After careful consideration, review and thought, my current belief is that the USPTO has become a shopping mall for big business to take, without penalty, private inventors intellectual property. The Patent Office has so weakened protective laws that getting a patent may no longer make sense for people like me. That’s my conclusion, anyway. The last thing I want to do is hand my idea to someone who could out spend me in a rigged court process for the next 10 years where I would probably lose – it’s just not a reasonable plan anymore. Not trying to be negative, just realistic. It is what it is.
He is pulling his invention off the market. He is cutting his losses. This anti-American, anti-innovation America Invents Act is killing small inventors. That is just a fact. Congress and the Supreme Court believe that a cartoon character is killing innovation. They cannot be more wrong. They themselves are killing innovation.
But back to my point. The battle of Cuozzo, and patent reform in general, is not between the tech industry and the pharmaceutical industry. The battle was started by wealthy multinational tech companies led by Google who, by using their huge market and deep pockets, massively commercialize technology they did not invent to take control of emerging multi-billion dollar markets. Once a tech market is taken, it is nearly impossible to unseat the incumbent, unless, of course, you have a patent and that patent can be defended. So these huge companies bought Congress to create law that destroyed hundreds of years of patent law repositioning it against the very people who invent most of the new technologies we all use, small tech startups and inventors. Congress and the Supreme Court have now ensured that the big stay big and the small do not disrupt their highly profitable cabal with the nuisance of patent rights.
If you have any questions about who is fighting who, just look at the who’s who of Big Tech and large multinational corporations signed up on this amicus brief against Cuozzo. The list includes Google, LinkedIn, eBay, Dell, Cisco, Cannon, Toyota, JC Penny, and many other multibillion-dollar international corporations. It also includes lobbying organizations like the Internet Association, the Alliance of Automobile Manufacturers, and the National Retail Federation whose combined members make up most of the Fortune 500. There are many others, mostly international tech companies. I challenge you to identify one that is not a large corporation with an international scope.
Compare that list to the small startups and inventors who signed this amicus brief supporting Cuozzo, himself a bright young 19 year old when he invented the patent in question. These amici are inventors, inventor clubs and startups. They are the people out in their garages toiling, tooling and transforming their big idea into the next big invention. They do this in hope of achieving their version of the American Dream to invent something new that people can enjoy and so they can profit for their efforts. They are your local auto mechanic, schoolteacher, mother, entrepreneur, geek and just about any other regular American you might see on Main Street in any normal American town. They are the little people.

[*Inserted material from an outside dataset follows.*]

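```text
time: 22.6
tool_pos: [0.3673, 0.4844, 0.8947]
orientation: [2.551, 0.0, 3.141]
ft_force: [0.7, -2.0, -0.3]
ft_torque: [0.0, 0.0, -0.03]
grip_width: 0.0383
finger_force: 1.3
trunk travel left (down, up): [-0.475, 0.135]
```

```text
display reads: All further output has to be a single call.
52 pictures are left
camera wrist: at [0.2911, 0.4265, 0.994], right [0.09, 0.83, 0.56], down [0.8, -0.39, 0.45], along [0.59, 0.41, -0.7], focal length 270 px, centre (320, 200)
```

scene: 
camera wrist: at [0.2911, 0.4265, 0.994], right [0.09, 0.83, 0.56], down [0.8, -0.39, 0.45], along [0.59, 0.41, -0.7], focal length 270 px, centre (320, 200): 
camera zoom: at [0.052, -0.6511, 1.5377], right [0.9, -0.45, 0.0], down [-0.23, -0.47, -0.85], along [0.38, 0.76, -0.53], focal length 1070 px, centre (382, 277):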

This battle is not tech against pharma. It is big and powerful multinational corporations led by Google against small inventors and startups. Pharma is the odd man out and stuck in the fight for other reasons made possible by IPRs, like an emerging hedge fund industry making millions from short selling their stock and then challenging their patents to an IPR in an effort to crash the stock price and collect on the short sale.
The battle of Cuozzo and the war of patent reform is big against small. Corporate oligarchs in bed with politicians against Joe the mechanic. Cronyism against our Republic. International corporatism against the American Dream and the American story. Unfortunately, this Cuozzo battle is lost, but the larger war must be won lest we lose our innovation economy and the American Dream.
UPDATED Sunday, June 26, 2016, at 4:56pm ET to clarify that the PTAB initially was leaving fewer than 5% of claims unscathed in IPR.